Vespers uses echolocation to have four performers find their way to a location between them. Vespers may be the most experimental of all the pieces, because it has the most unpredictable variables: four human brains. The performers are blindfolded, holding these clicking, flashlight-looking instruments. Their perception is the one being altered, not ours. The aural experience is for them, not us. It’s like watching a researcher collect bugs in a jar. One performer stood out there for a while, and at some point a decision was made to bring them in. That was the outcome of the experiment. There’s no pleasure, but it is interesting, and resists categorization into good and bad, which is a good thing. Without climax, the weekend was over, and we walked away, and I felt good about it all.
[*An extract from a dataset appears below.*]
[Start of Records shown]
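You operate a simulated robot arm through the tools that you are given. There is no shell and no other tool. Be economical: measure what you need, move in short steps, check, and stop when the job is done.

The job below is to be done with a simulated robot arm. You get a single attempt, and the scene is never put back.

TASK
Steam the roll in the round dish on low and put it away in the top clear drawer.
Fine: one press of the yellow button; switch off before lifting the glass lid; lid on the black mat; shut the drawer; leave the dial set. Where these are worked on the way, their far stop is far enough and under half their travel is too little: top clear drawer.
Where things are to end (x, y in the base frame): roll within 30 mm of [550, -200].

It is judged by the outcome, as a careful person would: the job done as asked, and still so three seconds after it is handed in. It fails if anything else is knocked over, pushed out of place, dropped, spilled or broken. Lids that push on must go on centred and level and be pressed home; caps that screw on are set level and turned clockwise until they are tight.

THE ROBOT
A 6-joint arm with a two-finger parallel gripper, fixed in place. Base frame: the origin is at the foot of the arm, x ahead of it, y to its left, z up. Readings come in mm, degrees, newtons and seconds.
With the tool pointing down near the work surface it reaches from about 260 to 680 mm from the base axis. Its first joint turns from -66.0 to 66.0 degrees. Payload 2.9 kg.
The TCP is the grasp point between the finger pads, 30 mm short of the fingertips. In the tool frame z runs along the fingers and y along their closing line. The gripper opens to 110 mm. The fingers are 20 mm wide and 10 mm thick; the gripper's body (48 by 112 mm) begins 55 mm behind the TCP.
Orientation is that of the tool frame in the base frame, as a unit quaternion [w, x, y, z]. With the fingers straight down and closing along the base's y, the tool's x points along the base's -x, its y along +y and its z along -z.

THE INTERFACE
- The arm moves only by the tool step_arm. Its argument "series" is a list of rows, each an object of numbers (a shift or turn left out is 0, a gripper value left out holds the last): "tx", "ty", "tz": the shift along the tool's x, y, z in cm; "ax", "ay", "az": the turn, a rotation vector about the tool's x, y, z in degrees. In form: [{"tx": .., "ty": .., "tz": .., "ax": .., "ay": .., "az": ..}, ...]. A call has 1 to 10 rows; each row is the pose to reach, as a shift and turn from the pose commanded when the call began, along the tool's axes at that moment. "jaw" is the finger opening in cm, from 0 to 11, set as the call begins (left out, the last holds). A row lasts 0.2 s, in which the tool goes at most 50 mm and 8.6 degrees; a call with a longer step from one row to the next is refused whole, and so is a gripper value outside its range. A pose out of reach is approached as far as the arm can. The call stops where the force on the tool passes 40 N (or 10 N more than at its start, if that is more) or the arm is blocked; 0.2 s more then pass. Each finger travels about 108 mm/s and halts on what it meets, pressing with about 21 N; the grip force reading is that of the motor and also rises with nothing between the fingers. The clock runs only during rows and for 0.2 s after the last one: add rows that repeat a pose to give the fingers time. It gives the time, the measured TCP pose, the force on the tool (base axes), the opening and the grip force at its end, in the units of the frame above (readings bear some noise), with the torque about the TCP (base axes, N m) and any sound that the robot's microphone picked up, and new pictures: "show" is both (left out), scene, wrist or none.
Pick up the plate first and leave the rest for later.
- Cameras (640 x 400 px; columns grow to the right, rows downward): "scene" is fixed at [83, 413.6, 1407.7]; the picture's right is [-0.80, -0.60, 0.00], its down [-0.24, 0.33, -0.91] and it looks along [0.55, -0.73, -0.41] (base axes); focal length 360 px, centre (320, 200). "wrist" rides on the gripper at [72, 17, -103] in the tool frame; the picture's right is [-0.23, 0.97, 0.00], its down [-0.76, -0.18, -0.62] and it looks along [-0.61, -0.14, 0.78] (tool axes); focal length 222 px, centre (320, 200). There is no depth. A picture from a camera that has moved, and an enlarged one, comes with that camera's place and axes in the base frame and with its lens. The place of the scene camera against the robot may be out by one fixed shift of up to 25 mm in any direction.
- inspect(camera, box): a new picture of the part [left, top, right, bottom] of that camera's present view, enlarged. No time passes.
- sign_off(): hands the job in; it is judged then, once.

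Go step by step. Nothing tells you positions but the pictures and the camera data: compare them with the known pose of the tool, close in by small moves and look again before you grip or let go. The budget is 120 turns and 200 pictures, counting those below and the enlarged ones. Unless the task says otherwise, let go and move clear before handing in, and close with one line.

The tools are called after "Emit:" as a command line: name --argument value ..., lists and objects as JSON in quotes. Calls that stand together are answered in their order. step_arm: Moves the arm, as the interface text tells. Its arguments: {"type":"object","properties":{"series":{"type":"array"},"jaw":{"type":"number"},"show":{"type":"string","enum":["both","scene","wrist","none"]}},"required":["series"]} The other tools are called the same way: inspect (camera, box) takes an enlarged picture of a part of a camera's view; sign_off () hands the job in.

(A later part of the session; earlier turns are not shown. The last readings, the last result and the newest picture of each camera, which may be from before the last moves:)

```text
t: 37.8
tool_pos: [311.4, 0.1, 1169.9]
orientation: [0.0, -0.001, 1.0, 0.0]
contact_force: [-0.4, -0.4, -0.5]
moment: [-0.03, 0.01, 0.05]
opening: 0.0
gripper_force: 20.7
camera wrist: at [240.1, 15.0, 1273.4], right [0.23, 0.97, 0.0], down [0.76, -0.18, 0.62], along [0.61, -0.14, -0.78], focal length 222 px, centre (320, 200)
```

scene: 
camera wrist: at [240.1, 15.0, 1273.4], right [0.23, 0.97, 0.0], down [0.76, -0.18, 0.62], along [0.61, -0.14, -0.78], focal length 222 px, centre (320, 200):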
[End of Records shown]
Before that performance on Sunday, curator Jennifer Burress said, “We asked Alvin to come and he told us if he is still alive, he will be there.” Lucier is one of the last ones left, and the other ones are getting up there. I catch myself saying this all the time, that the last ones left are all almost dead, but it’s true, that history and a lot of histories from that period are coming to a close. So much “modern music” of the 20th century sounds dated, like a parody of the imagined future, but the ones I love resist that. Feldman pieces could have been made a hundred years ago or could be made tomorrow, it is its own level of art. Sitting in the room hearing I am sitting in a room felt as new to me as it must have felt for someone sitting there listening to it 30 years ago. Lucier’s music is experimental, and it has a special place in the history of experimental music. It is, and will continue to be, worth our thought, time, and attention to revisit these works today and tomorrow.